» SET TASK: Repeat the listing in full, exactly as it stands. Each line that is not empty gets a number of its own, and empty lines are dropped.

» GIVEN INFORMATION:
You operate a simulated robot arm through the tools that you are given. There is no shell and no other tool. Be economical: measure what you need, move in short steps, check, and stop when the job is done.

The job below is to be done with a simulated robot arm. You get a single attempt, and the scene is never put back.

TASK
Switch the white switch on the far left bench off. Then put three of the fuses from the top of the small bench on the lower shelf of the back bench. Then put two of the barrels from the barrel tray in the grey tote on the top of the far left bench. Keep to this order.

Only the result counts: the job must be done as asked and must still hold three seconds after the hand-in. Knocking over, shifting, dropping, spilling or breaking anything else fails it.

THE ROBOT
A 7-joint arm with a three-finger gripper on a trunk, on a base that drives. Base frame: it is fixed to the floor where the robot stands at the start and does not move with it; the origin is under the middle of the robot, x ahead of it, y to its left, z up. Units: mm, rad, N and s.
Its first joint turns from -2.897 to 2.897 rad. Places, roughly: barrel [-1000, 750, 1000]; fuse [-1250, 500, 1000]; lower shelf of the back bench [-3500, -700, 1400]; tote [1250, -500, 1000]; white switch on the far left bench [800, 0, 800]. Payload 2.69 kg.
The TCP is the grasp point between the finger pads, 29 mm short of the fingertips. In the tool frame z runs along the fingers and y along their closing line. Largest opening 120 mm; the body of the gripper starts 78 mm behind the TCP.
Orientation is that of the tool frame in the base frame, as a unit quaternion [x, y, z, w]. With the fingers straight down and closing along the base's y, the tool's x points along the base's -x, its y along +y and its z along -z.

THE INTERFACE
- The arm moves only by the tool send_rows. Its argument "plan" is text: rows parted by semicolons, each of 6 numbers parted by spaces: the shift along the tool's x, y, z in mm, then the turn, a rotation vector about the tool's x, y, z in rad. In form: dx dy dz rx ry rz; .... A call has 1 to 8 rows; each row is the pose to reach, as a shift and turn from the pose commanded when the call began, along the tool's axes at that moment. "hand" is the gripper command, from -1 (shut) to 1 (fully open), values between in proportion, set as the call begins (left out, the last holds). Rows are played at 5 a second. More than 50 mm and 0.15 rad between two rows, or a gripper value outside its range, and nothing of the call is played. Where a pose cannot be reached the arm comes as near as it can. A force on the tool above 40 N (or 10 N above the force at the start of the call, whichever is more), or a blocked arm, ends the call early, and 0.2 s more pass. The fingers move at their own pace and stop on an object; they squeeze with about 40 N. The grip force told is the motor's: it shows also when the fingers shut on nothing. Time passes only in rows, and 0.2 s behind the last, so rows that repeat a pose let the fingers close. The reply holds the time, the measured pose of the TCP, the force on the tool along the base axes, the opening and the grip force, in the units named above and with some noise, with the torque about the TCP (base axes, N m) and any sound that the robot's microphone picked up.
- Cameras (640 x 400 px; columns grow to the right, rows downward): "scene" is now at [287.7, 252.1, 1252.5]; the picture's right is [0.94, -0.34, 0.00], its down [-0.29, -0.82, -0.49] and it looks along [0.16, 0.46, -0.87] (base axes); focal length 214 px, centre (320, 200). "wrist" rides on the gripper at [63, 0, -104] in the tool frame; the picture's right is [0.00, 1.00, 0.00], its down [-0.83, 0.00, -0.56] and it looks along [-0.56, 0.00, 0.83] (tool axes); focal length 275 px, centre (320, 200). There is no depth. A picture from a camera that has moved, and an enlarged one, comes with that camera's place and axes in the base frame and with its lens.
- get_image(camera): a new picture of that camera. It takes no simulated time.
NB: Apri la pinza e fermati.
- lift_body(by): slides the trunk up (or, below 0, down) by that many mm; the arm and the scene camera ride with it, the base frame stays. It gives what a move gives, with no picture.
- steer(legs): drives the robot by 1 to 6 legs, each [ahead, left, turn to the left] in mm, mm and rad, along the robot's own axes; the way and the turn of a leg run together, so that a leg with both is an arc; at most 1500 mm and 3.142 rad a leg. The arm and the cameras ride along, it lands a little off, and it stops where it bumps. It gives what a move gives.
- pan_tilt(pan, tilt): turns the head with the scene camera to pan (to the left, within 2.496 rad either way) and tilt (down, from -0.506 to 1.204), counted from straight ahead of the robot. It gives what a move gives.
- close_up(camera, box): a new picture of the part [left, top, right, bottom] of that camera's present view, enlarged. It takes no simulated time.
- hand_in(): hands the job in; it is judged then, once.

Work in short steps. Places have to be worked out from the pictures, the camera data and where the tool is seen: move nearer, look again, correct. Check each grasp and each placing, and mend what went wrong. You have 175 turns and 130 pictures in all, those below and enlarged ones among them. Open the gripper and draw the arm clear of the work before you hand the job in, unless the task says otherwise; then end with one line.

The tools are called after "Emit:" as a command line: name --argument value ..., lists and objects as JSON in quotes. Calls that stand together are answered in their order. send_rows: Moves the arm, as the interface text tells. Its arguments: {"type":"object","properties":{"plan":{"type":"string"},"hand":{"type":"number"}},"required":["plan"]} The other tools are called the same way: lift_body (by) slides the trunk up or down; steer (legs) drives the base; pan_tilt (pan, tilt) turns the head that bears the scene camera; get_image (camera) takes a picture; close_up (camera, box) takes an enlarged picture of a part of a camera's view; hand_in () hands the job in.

» EXERCISE RESULT:
1. You operate a simulated robot arm through the tools that you are given. There is no shell and no other tool. Be economical: measure what you need, move in short steps, check, and stop when the job is done.
2. The job below is to be done with a simulated robot arm. You get a single attempt, and the scene is never put back.
3. TASK
4. Switch the white switch on the far left bench off. Then put three of the fuses from the top of the small bench on the lower shelf of the back bench. Then put two of the barrels from the barrel tray in the grey tote on the top of the far left bench. Keep to this order.
5. Only the result counts: the job must be done as asked and must still hold three seconds after the hand-in. Knocking over, shifting, dropping, spilling or breaking anything else fails it.
6. THE ROBOT
7. A 7-joint arm with a three-finger gripper on a trunk, on a base that drives. Base frame: it is fixed to the floor where the robot stands at the start and does not move with it; the origin is under the middle of the robot, x ahead of it, y to its left, z up. Units: mm, rad, N and s.
8. Its first joint turns from -2.897 to 2.897 rad. Places, roughly: barrel [-1000, 750, 1000]; fuse [-1250, 500, 1000]; lower shelf of the back bench [-3500, -700, 1400]; tote [1250, -500, 1000]; white switch on the far left bench [800, 0, 800]. Payload 2.69 kg.
9. The TCP is the grasp point between the finger pads, 29 mm short of the fingertips. In the tool frame z runs along the fingers and y along their closing line. Largest opening 120 mm; the body of the gripper starts 78 mm behind the TCP.
10. Orientation is that of the tool frame in the base frame, as a unit quaternion [x, y, z, w]. With the fingers straight down and closing along the base's y, the tool's x points along the base's -x, its y along +y and its z along -z.
11. THE INTERFACE
12. - The arm moves only by the tool send_rows. Its argument "plan" is text: rows parted by semicolons, each of 6 numbers parted by spaces: the shift along the tool's x, y, z in mm, then the turn, a rotation vector about the tool's x, y, z in rad. In form: dx dy dz rx ry rz; .... A call has 1 to 8 rows; each row is the pose to reach, as a shift and turn from the pose commanded when the call began, along the tool's axes at that moment. "hand" is the gripper command, from -1 (shut) to 1 (fully open), values between in proportion, set as the call begins (left out, the last holds). Rows are played at 5 a second. More than 50 mm and 0.15 rad between two rows, or a gripper value outside its range, and nothing of the call is played. Where a pose cannot be reached the arm comes as near as it can. A force on the tool above 40 N (or 10 N above the force at the start of the call, whichever is more), or a blocked arm, ends the call early, and 0.2 s more pass. The fingers move at their own pace and stop on an object; they squeeze with about 40 N. The grip force told is the motor's: it shows also when the fingers shut on nothing. Time passes only in rows, and 0.2 s behind the last, so rows that repeat a pose let the fingers close. The reply holds the time, the measured pose of the TCP, the force on the tool along the base axes, the opening and the grip force, in the units named above and with some noise, with the torque about the TCP (base axes, N m) and any sound that the robot's microphone picked up.
13. - Cameras (640 x 400 px; columns grow to the right, rows downward): "scene" is now at [287.7, 252.1, 1252.5]; the picture's right is [0.94, -0.34, 0.00], its down [-0.29, -0.82, -0.49] and it looks along [0.16, 0.46, -0.87] (base axes); focal length 214 px, centre (320, 200). "wrist" rides on the gripper at [63, 0, -104] in the tool frame; the picture's right is [0.00, 1.00, 0.00], its down [-0.83, 0.00, -0.56] and it looks along [-0.56, 0.00, 0.83] (tool axes); focal length 275 px, centre (320, 200). There is no depth. A picture from a camera that has moved, and an enlarged one, comes with that camera's place and axes in the base frame and with its lens.
14. - get_image(camera): a new picture of that camera. It takes no simulated time.
15. NB: Apri la pinza e fermati.
16. - lift_body(by): slides the trunk up (or, below 0, down) by that many mm; the arm and the scene camera ride with it, the base frame stays. It gives what a move gives, with no picture.
17. - steer(legs): drives the robot by 1 to 6 legs, each [ahead, left, turn to the left] in mm, mm and rad, along the robot's own axes; the way and the turn of a leg run together, so that a leg with both is an arc; at most 1500 mm and 3.142 rad a leg. The arm and the cameras ride along, it lands a little off, and it stops where it bumps. It gives what a move gives.
18. - pan_tilt(pan, tilt): turns the head with the scene camera to pan (to the left, within 2.496 rad either way) and tilt (down, from -0.506 to 1.204), counted from straight ahead of the robot. It gives what a move gives.
19. - close_up(camera, box): a new picture of the part [left, top, right, bottom] of that camera's present view, enlarged. It takes no simulated time.
20. - hand_in(): hands the job in; it is judged then, once.
21. Work in short steps. Places have to be worked out from the pictures, the camera data and where the tool is seen: move nearer, look again, correct. Check each grasp and each placing, and mend what went wrong. You have 175 turns and 130 pictures in all, those below and enlarged ones among them. Open the gripper and draw the arm clear of the work before you hand the job in, unless the task says otherwise; then end with one line.
22. The tools are called after "Emit:" as a command line: name --argument value ..., lists and objects as JSON in quotes. Calls that stand together are answered in their order. send_rows: Moves the arm, as the interface text tells. Its arguments: {"type":"object","properties":{"plan":{"type":"string"},"hand":{"type":"number"}},"required":["plan"]} The other tools are called the same way: lift_body (by) slides the trunk up or down; steer (legs) drives the base; pan_tilt (pan, tilt) turns the head that bears the scene camera; get_image (camera) takes a picture; close_up (camera, box) takes an enlarged picture of a part of a camera's view; hand_in () hands the job in.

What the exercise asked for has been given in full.